SET PROBLEM 1:
Pictures are excluded. Copy exactly, and only, the lines from the one containing "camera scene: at" through the one containing "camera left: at", both ends included.

GIVEN TEXT:
((

「今日は全然書類が終わらなかった…」
「休憩した気がしないまま1日が終わる…」
理学療法士の仕事は、1日のスケジュールを自分でコントロールしにくいですよね。
患者さんの病状、入退院、書類、カンファ、家族対応…
気付けば予定が詰まり、時間に追われがちです。
私自身、回復期病棟、維持期、外来と兼任していた頃は
常に走っている感覚がありました。
余裕がないと、ケアの質も気持ちも落ちてしまう——
そんなことを何度も経験しました。
そこで取り入れたのが、朝と夜のミニルーティン。
完璧ではなくても続けるだけで、心と時間の余白が生まれました。
今回は、私が実際に効果を感じた改善法をお伝えします。
なぜPTは時間に追われるのか?
- 予定の主導権が自分ではなく患者さん側にある
- 書類は「急に増える」
- カンファや家族面談も突発的に入る
- 業務の区切りがつけにくい
忙しさが続くと、
- 注意力低下
- インシデント・ヒヤリハットの増加
- 気持ちに余裕がなくなる
といった悪循環に陥りやすくなります。
時間を作る=エネルギーを整えること
時間術と言うと効率化に偏りがちですが、
「PTに必要なのは、頭と身体が動く状態を維持すること」だと感じています。
臨床は集中力と分析力が命。
エネルギー管理は、患者さんを守り、自分を守る技術でもあります。
忙しいPTでも続けられる、朝と夜のルーティン5選
① 朝:その日の「優先タスクを3つだけ決める
私は付箋に3つだけ書き出しています。
例)
- 新規入院の評価
- カンファでの伝達内容を整理
- 退院準備患者さんの歩行評価
優先タスクを3つに絞ることで、
- 「何のための1日か」がブレない
- リハ計画が目的に沿って進みやすくなる
といったメリットを感じています。
② 朝:3〜5分のストレッチ+深呼吸
出勤前に胸郭と股関節を軽く動かすだけでも違いを感じます。
通勤中に肩回しをすることもあります。
短時間でも、
- 身体のスイッチが入る
- 初回介入から集中しやすい
といった効果があり、
「なんとなく1日が始まってしまう」感じが減りました。
③ 夜:記録は「明日の自分が困らない最小限」
記録を完璧に仕上げようとすると、時間も気力も削られます。

))

SET PROBLEM 2:
Add the next paragraphs of the given text.

SOURCE EXCERPT:
((

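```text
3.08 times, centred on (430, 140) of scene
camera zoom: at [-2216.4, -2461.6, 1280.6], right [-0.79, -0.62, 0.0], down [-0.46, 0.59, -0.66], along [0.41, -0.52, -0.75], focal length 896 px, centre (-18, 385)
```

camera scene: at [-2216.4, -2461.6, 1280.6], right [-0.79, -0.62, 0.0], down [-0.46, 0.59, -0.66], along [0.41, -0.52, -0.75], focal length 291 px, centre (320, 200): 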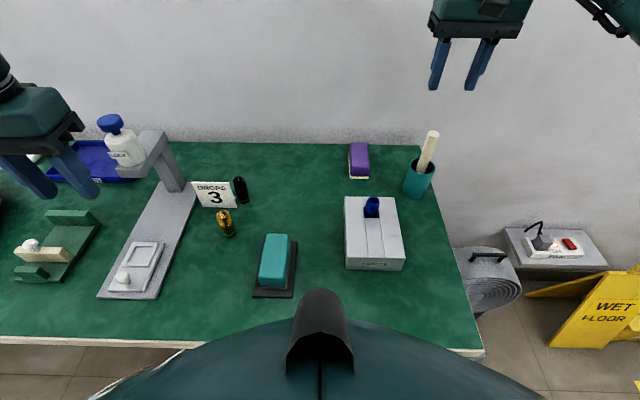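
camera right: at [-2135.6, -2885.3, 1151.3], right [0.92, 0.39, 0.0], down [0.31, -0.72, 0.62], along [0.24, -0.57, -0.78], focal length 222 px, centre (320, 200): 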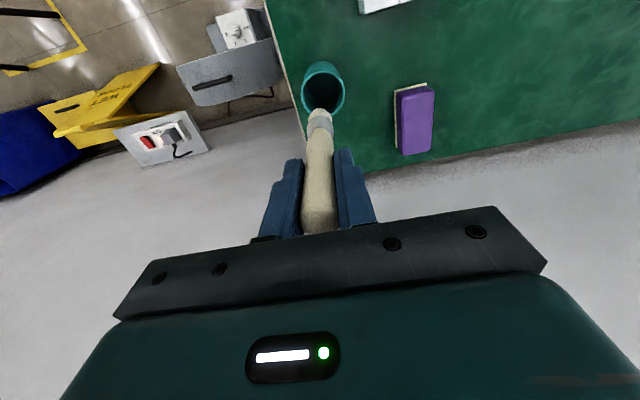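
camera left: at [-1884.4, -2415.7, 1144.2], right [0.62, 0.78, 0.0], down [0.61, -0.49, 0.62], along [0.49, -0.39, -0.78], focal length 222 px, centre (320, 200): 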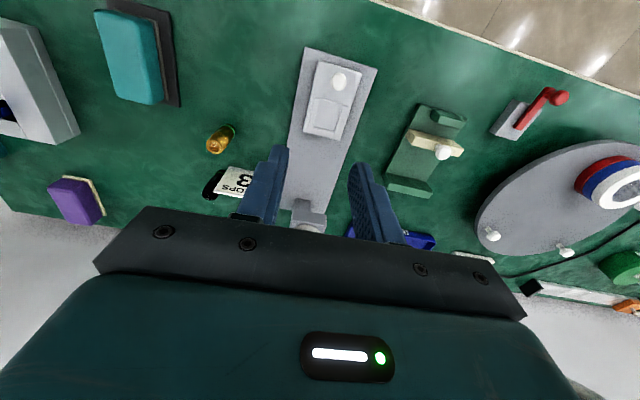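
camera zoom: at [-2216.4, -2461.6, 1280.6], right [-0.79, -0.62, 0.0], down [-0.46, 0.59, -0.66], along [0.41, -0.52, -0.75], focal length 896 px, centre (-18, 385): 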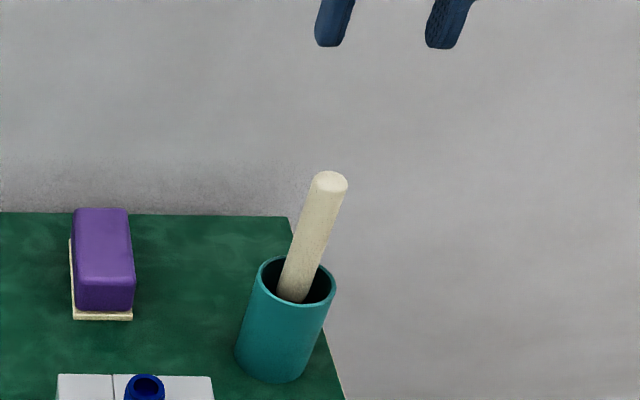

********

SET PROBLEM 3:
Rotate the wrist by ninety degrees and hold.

))

OUTPUT 1:
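camera scene: at [-2216.4, -2461.6, 1280.6], right [-0.79, -0.62, 0.0], down [-0.46, 0.59, -0.66], along [0.41, -0.52, -0.75], focal length 291 px, centre (320, 200): 
camera right: at [-2135.6, -2885.3, 1151.3], right [0.92, 0.39, 0.0], down [0.31, -0.72, 0.62], along [0.24, -0.57, -0.78], focal length 222 px, centre (320, 200): 
camera left: at [-1884.4, -2415.7, 1144.2], right [0.62, 0.78, 0.0], down [0.61, -0.49, 0.62], along [0.49, -0.39, -0.78], focal length 222 px, centre (320, 200): 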

OUTPUT 2:
私は次の3点だけは残すようにしています。
- 評価データに抜けがないこと
- 介入内容は要点だけ簡潔にまとめること
- 「次の一手」を必ず書いておくこと(例:次回は階段評価、屋外歩行など)
こうしておくと、
- 翌日のスタートが楽になる
- 臨床推論の連続性が保てる
といったメリットがあり、
「昨日の続き、何をしようとしていたんだっけ?」というモヤモヤが減りました。
④ 夜:寝る30分前はスマホなし
私は、「ベッドにスマホを持ち込まない」と決めています。
ついSNSやニュースを見てしまうと、
頭が休まらず、眠りも浅くなりやすいと感じていたからです。
スマホを置くようにしてから、
- 睡眠の質が改善した
- 翌朝の思考がクリアになった
と感じています。
⑤ 「やらないことリスト」を固定する
忙しいほど、「自分で自分の負担を増やしている」ことがあります。
私が意識している「やらないこと」の一例です。
- 一度で完璧に記録しようとしない
- 残業前提でスケジュールを組まない
- 他人のスピードや成果と自分を比べすぎない
あらかじめ「やらないこと」を決めておくことで、
自分の心と時間の消耗を少し減らせていると感じています。
「できた日」を積み重ねるのが最強
ルーティンは、毎日完璧に続ける必要はありません。
忙しい日が続けば、崩れることも当然あります。
大切なのは、
「できなかった日」ではなく、「できた日」に目を向けること。
1週間のうち数日でも続けられれば、
少しずつ生活と気持ちの土台が整っていきます。
できた日を認識できると、
自己肯定感も高まっていくと感じています。
まとめ:飲み込まれないための“余白”をつくる
理学療法士の忙しさは、完全になくすことはできません。
しかし、
- 朝の準備で1日の土台を整えること
- 夜の整理で次の日の負担を減らすこと
この2つを意識するだけでも、
「仕事に追われる自分」から「仕事をコントロールする自分」へと少しずつシフトしていくことができます。
自分を守る工夫は、患者さんを守る力にもつながります。
明日が少しでも楽になるように、できるところから一緒に積み上げていきましょう。